THE buzzling sounds of helicopters flying over the majestic Victoria Falls and the drums from the popular Boma Restaurant are now like a fairy tale as the Covid-19 pandemic continues to dictate the pace of events in Zimbabwe’s prime tourist destination and beyond.

The usually bustling Victoria Falls town is now a shadow of itself, despite the gradual relaxing of lockdown measures countrywide.

Hotels and activity desks are still gathering dust as the haemorrhaging in the tourism industry continues.

Many have lost their jobs, but former employees are still stuck in the resort town, with a fainting hope that tourism companies may open soon. Some have remained in the town because of hope of future employment while others were left without any financial means to relocate to their rural homes due to the small packages that they received from their once vibrant employers. Shame and despair has turned a lot of operator’s senior managers into vegetable gardeners while others are now resorting to illegal intercity transportation.

This is the story of a town that was gutted by an abrupt Covid-19 induced closure of business which left the town’s entire population vulnerable and exposed.

Last week, President Emmerson Mnangagwa officially re-opened the world heritage site — The Rain Forest — after it had been closed to the members of the public for exactly one hundred days.

The opening, which coincided with the launch of the National Tourism Recovery and Growth Plan, was done right inside the rain forest amid pomp and fan fair.

However, hope still remains in the penumbra of the imagination of operators as intercity travel has remained closed while the use of public service vehicles remains restricted.

Tourism players in resort town and beyond are clear that the stimulae to the tourism industry is the domestic market. The market however can only open and thrive when intercity travel is opened and the operating hours are extended.

Most of the activities in the resort commence towards sunset and end late in the day. Sunset cruise and game drives do not suit the current curfew hours as they are ordinarily concluded towards mid-night. Most tourists who go to Victoria Falls do not do so simply to stay in hotels but rather to enjoy the array of activities that the town boasts of.

As each month passes by, company executives are also watching their bills and slowly taking down the size of their invaluable employees on retrenchment.

Hospitality group Africa Albida Tourism’s resort general manager Anald Musonza cautioned that some companies may permanently close if no bail out is urgently availed to the industry.

“Cash flows have run dry and most of the businesses are facing permanent closure and serious interventions are now needed to avert this catastrophe across the whole Tourism and Hospitality industry and consequently, all support industries that rely on our industry for business will also collapse,” he said.

His remarks come after the government disclosed that there is a loan guarantee scheme of ZW$500 000 for the industry.

However, the revival fund seems to be stuck in bureaucracy as most companies in the resort town are yet to access the fund. Banks are still hesitant to give the operators the funds where prospects of returning the money are unpredictable.
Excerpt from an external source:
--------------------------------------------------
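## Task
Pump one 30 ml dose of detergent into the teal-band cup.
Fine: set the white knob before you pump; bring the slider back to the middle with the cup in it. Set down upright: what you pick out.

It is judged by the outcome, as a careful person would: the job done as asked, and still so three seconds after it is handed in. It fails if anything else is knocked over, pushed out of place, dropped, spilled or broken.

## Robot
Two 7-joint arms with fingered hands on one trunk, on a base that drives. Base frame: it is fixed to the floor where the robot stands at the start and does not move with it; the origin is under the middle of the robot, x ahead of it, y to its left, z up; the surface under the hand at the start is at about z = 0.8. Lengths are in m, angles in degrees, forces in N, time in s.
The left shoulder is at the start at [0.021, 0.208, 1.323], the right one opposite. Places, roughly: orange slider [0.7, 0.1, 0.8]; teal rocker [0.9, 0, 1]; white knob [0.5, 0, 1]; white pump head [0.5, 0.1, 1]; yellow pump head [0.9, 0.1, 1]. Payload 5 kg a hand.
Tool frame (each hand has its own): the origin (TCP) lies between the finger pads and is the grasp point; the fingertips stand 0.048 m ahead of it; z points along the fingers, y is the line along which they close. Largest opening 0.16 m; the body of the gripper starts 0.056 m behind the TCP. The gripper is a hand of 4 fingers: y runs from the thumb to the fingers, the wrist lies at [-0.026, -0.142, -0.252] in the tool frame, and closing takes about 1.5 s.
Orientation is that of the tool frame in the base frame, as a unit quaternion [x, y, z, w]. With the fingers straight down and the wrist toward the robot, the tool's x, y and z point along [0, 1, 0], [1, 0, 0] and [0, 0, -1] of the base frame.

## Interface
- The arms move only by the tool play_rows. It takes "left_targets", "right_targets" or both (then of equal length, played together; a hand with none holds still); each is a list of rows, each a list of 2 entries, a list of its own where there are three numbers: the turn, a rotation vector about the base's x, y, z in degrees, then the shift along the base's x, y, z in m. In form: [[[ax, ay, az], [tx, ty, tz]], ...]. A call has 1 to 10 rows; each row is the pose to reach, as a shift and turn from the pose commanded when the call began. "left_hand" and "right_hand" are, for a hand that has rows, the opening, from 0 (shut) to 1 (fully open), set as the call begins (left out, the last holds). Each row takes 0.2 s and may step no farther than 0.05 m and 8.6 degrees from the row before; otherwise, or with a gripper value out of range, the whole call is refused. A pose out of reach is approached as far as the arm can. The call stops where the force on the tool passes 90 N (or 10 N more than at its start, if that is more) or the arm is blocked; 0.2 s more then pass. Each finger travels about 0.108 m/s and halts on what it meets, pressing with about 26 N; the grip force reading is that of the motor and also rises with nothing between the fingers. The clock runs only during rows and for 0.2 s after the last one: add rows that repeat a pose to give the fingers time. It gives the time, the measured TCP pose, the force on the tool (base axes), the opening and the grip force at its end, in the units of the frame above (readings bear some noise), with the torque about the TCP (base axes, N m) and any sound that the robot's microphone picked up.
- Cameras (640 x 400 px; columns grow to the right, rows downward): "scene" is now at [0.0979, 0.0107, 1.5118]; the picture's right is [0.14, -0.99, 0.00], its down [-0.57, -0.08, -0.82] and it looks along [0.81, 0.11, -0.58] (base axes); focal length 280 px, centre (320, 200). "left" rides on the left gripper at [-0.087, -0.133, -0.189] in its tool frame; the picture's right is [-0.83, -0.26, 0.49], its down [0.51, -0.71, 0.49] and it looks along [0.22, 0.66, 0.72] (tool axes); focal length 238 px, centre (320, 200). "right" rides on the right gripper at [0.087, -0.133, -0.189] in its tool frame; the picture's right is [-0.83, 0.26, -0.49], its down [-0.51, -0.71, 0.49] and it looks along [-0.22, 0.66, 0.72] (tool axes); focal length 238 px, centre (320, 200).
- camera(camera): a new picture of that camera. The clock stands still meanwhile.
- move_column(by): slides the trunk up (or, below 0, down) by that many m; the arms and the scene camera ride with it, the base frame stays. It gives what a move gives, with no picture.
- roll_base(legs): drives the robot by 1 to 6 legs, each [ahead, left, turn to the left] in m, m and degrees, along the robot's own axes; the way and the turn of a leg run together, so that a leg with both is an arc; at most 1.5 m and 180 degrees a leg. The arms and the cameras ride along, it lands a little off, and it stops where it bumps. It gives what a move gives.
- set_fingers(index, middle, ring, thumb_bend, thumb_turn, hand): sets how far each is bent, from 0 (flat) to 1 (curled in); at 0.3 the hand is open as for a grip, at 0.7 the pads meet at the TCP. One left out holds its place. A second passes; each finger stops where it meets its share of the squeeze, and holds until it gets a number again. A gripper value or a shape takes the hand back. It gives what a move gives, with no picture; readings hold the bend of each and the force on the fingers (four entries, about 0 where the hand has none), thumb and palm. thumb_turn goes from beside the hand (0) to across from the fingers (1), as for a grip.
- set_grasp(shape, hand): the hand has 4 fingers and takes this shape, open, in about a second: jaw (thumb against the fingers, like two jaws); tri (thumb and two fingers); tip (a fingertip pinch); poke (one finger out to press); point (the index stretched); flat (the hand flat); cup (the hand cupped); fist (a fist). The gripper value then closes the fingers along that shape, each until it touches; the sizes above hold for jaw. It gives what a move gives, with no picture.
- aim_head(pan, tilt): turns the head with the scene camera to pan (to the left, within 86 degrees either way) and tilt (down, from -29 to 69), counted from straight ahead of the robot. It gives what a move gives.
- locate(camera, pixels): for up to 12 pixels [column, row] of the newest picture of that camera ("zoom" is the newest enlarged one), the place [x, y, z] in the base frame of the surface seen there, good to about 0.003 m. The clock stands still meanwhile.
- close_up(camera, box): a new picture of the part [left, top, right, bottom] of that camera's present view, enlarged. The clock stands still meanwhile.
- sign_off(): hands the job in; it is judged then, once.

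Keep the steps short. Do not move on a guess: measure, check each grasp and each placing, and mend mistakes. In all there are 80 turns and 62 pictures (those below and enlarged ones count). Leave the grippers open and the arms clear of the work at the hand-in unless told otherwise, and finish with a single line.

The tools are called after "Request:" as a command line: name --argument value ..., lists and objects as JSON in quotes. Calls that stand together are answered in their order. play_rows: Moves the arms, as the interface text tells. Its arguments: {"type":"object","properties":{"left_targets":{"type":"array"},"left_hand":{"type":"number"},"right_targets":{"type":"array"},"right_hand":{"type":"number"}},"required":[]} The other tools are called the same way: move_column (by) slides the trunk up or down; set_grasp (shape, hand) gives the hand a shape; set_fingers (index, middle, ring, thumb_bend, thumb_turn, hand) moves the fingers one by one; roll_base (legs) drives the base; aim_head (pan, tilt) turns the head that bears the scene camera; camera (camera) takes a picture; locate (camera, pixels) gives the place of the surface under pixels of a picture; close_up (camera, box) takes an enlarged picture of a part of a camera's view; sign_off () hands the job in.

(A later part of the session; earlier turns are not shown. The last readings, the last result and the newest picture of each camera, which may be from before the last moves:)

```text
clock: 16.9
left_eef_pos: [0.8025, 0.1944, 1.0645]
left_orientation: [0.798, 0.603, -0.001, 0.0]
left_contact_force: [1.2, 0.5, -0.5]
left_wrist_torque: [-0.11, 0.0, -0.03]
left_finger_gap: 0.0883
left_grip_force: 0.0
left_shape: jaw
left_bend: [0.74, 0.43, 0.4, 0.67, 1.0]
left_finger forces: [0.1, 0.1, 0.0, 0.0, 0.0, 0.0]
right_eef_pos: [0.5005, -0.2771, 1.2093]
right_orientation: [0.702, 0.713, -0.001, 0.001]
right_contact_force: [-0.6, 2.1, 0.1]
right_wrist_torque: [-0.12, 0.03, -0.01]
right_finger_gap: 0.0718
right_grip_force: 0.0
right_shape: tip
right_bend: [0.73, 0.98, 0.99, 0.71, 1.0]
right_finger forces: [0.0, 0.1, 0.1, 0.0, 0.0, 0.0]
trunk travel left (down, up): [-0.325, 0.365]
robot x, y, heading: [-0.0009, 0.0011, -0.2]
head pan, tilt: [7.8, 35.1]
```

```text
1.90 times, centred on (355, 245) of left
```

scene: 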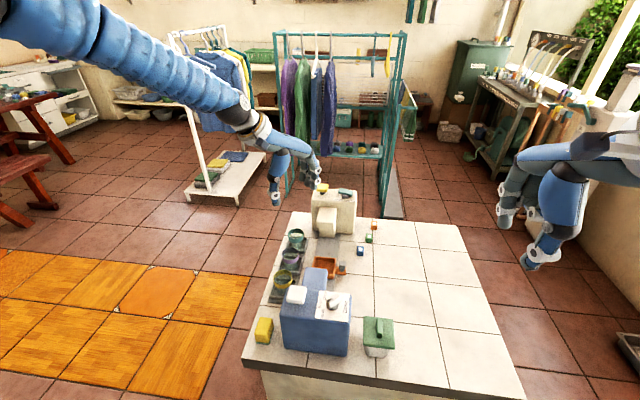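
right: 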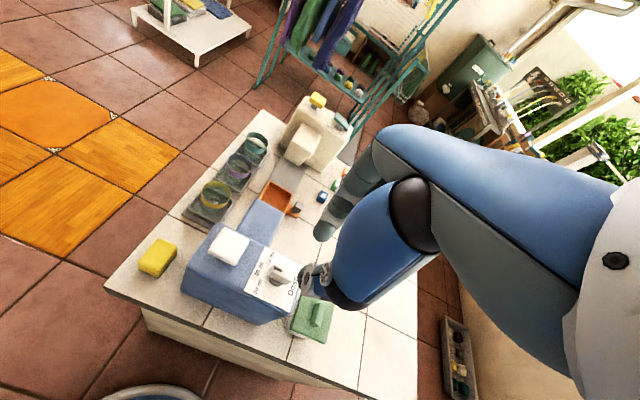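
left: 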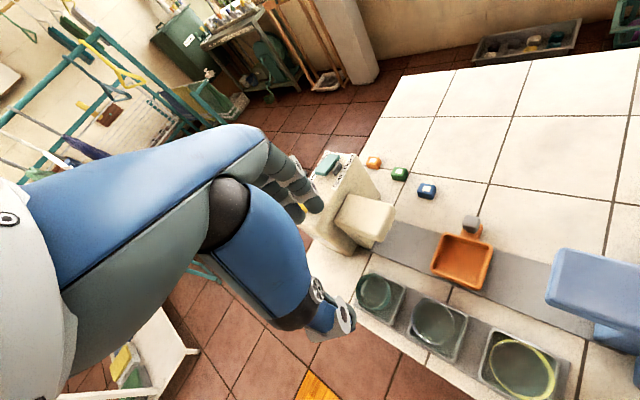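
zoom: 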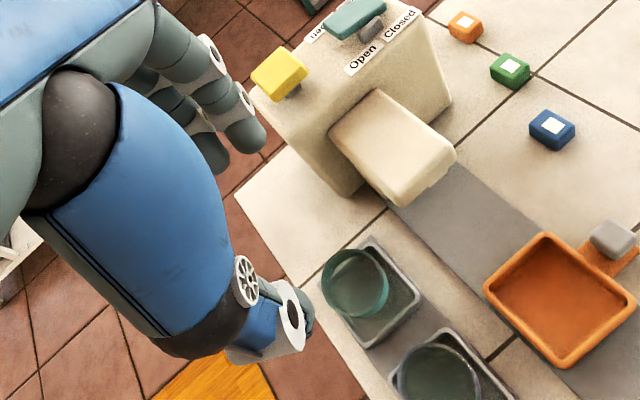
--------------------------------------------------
Musonza further stated that the entire industry has been waiting eagerly for the opening of the rain forest and intercity travel. The opening of the two will in turn lead to the opening of the airports and business may resume. He applauded operators for being Covid-19 rules compliant but also said that the domestic market will be used as test case for the efficacy of the new normal.
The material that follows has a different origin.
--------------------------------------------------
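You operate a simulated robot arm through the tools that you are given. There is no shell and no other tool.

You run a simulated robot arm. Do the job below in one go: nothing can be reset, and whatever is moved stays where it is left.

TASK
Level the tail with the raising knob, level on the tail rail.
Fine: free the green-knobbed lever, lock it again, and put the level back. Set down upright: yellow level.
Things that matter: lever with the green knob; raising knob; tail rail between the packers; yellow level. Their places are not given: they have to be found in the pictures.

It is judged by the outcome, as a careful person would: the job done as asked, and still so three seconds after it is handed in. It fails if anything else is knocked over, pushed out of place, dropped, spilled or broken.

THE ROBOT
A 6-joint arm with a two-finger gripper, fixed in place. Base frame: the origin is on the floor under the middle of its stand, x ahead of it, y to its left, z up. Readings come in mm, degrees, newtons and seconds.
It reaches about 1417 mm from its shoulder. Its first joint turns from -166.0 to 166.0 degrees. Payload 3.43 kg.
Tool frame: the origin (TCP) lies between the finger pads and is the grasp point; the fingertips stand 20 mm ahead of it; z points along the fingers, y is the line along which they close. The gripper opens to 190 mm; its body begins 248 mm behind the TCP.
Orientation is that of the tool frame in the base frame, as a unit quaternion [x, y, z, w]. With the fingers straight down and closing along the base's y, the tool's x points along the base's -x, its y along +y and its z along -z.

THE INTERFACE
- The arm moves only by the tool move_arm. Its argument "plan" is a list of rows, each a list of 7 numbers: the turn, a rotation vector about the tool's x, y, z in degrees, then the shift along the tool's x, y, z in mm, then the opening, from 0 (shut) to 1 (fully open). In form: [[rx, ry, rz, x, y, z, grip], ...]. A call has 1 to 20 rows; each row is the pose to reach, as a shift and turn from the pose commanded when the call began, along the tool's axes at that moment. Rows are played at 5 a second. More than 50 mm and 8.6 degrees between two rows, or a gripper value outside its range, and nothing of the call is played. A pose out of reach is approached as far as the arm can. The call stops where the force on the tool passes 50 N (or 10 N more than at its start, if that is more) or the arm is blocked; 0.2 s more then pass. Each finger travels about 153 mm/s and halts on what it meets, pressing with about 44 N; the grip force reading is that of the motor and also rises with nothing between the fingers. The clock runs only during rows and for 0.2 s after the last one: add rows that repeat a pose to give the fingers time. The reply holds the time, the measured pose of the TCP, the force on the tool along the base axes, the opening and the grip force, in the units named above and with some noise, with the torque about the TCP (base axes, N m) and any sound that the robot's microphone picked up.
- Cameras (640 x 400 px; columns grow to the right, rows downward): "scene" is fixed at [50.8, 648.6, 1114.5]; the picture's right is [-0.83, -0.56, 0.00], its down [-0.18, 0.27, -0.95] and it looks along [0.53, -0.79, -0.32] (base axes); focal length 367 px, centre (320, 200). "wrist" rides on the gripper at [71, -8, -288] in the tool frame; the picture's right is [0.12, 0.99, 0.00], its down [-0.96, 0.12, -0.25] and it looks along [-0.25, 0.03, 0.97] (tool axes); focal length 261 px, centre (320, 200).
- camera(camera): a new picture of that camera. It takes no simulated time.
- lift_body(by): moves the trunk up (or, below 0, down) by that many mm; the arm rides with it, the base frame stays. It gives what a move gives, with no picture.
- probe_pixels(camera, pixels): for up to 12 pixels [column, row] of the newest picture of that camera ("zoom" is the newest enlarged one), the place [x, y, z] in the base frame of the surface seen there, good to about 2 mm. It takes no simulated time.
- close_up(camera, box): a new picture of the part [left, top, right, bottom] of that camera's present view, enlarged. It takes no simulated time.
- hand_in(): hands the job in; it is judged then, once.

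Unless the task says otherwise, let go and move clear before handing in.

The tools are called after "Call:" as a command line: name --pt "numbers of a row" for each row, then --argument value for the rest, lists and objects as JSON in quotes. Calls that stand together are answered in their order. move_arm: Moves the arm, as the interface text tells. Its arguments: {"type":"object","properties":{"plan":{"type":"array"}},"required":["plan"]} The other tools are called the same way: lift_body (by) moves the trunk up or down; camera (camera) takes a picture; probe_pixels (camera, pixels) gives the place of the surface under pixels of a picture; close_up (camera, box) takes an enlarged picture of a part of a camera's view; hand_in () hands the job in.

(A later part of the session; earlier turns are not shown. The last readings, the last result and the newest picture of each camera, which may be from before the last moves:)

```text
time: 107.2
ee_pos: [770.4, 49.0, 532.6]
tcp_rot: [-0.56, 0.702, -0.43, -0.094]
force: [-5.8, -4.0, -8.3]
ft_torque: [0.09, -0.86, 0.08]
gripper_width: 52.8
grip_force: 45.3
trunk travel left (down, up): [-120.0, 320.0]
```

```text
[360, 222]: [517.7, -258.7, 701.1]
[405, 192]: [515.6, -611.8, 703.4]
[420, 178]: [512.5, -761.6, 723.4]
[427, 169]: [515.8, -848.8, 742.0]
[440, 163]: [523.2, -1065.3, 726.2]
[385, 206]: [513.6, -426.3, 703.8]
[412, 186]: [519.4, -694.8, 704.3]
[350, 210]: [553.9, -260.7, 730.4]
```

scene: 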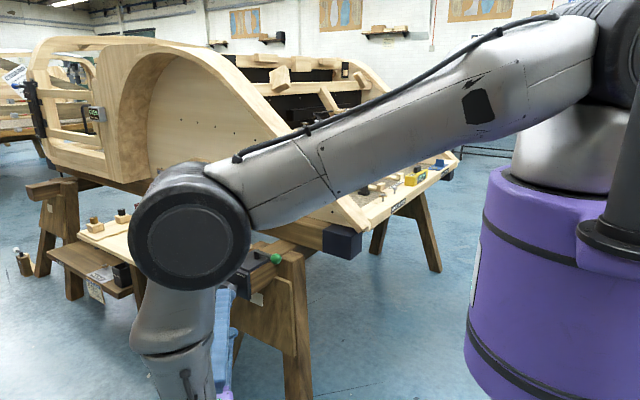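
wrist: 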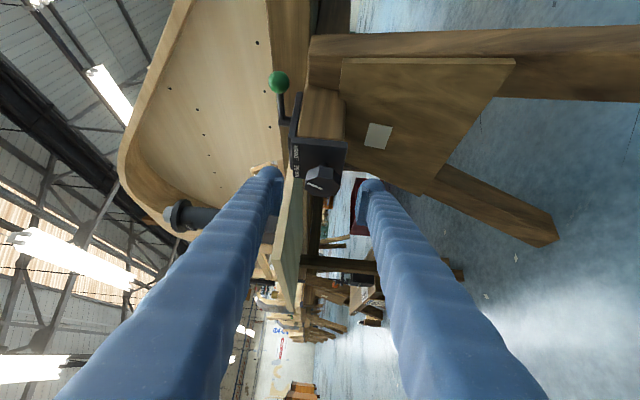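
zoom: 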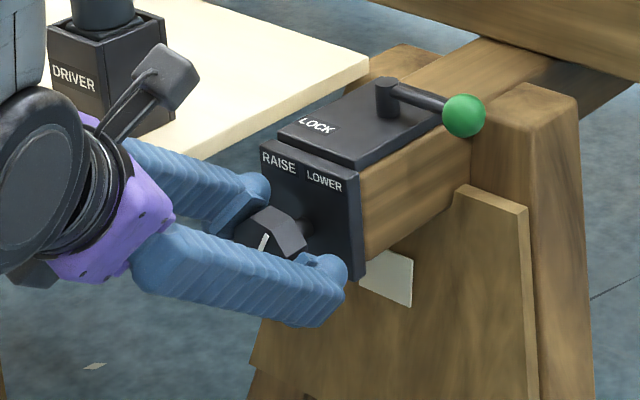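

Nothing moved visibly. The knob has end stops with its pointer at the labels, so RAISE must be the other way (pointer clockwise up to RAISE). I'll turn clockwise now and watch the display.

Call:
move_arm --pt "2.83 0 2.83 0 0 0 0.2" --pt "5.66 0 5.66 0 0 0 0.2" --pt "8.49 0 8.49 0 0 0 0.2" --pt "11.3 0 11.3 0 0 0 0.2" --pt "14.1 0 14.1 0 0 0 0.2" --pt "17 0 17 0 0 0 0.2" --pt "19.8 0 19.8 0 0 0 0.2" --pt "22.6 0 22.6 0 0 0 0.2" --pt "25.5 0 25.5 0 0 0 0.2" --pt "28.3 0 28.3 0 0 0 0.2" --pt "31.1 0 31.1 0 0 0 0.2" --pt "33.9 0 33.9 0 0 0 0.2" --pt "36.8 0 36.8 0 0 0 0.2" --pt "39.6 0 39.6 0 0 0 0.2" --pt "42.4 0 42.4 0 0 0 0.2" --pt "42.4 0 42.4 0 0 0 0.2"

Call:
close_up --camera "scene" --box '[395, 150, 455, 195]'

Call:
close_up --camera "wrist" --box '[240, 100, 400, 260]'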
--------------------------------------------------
“All operators have had time to set up Covid-19 complied protocols and train staff during this lockdown. The only way we can tell that we are ready is to test our systems with real guests. We can’t wait to host tourists again in our resort town,” he said.

The vice-president of the Hospitality Association of Zimbabwe (HAZ) Farai Chimba weighed in on the vulnerability of the industry by stating that the industry is on life support and that the limited operating hours have adversely affected the sector.

“Industry is on life support. Occupancy for the year is expected to average 8%. All hospitality sectors have been adversely affected by lockdowns as well as by the curfew and those operating, the challenge has been that of opening for a restricted number of hours. The closure of intercity movement has taken away the blood life of the industry,” Chimba said.

“Access to government financing has been slow to be operational especially the announced half a billion-dollar facility. Banks have not started giving this yet. Government is giving a guarantee so it is up to the issuing banks to have the funds available and with industry having had virtually no business, it poses a challenge on the ability to pay back without assured business.

“The loose chain that is connecting the banks and the government is likely to lead to the wilting of businesses. The tourism industry has already retrenched more than 60% of its workforce. If the money remains inaccessible, the permanent injury to the business will cause irreparable damages to the pristine service that the destination is known for. Not only formal tourism companies are feeling the heat from the coronavirus induced closures but informal businesses and workers in the industry are carrying a york which is beyond their strength.”